Begin

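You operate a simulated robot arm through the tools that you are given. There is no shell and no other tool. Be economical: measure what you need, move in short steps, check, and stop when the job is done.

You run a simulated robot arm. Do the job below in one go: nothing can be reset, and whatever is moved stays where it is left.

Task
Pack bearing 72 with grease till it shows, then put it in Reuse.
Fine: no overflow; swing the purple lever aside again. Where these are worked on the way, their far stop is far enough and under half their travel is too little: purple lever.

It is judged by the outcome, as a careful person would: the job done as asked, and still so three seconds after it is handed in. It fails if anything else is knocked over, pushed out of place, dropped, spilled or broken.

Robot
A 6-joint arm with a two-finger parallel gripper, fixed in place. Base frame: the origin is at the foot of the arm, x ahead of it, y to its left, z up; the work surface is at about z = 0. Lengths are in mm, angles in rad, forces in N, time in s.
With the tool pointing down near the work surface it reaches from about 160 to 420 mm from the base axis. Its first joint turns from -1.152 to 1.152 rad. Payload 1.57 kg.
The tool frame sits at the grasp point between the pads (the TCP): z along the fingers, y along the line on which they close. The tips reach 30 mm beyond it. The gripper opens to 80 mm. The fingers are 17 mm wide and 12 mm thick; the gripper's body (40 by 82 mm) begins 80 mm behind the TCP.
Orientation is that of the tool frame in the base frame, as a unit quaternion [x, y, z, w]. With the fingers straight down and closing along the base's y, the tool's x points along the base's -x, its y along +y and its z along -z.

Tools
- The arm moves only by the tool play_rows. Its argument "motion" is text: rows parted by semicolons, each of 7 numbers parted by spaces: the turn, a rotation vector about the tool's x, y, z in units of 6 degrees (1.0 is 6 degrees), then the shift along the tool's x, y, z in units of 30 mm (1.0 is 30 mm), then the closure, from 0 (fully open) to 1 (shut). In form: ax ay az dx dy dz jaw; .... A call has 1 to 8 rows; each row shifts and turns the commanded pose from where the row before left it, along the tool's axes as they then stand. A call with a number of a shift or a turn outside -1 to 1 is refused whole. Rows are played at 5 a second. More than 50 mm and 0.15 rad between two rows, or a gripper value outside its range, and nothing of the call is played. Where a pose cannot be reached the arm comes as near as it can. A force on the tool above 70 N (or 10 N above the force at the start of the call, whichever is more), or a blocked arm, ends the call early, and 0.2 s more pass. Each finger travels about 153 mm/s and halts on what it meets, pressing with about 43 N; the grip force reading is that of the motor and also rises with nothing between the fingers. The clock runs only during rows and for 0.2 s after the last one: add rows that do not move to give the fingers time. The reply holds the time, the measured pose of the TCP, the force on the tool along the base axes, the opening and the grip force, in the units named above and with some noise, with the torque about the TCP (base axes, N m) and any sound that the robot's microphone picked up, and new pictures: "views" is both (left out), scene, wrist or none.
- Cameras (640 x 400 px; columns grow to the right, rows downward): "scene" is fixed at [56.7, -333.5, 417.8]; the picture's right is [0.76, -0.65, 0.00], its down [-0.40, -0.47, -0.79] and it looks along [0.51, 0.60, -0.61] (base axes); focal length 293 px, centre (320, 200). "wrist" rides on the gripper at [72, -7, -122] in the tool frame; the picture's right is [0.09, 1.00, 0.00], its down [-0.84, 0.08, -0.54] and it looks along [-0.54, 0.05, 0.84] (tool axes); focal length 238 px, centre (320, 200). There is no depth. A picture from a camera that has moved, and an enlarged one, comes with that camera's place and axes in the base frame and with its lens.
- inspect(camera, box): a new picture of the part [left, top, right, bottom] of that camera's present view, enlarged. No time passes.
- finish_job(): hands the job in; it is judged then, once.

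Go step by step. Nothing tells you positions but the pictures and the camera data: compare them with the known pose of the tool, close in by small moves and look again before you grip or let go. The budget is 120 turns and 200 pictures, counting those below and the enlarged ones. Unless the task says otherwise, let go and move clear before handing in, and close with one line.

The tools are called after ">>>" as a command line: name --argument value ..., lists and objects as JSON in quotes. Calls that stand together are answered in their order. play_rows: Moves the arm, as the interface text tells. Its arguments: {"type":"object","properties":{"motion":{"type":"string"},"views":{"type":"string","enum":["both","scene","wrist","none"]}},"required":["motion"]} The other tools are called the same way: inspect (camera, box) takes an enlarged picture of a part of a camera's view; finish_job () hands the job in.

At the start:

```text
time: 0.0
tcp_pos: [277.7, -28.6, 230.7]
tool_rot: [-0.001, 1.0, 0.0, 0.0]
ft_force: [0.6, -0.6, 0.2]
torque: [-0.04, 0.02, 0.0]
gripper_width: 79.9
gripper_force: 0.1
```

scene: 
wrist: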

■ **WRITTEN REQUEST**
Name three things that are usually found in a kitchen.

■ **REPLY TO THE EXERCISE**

End

Copy exactly the lines that run from the first line of the data to the line containing "Fine: no overflow;", please, with both ends included and nothing else. Write them as strings in a JSON array, leaving out blank lines.

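[
  "You operate a simulated robot arm through the tools that you are given. There is no shell and no other tool. Be economical: measure what you need, move in short steps, check, and stop when the job is done.",
  "You run a simulated robot arm. Do the job below in one go: nothing can be reset, and whatever is moved stays where it is left.",
  "Task",
  "Pack bearing 72 with grease till it shows, then put it in Reuse.",
  "Fine: no overflow; swing the purple lever aside again. Where these are worked on the way, their far stop is far enough and under half their travel is too little: purple lever."
]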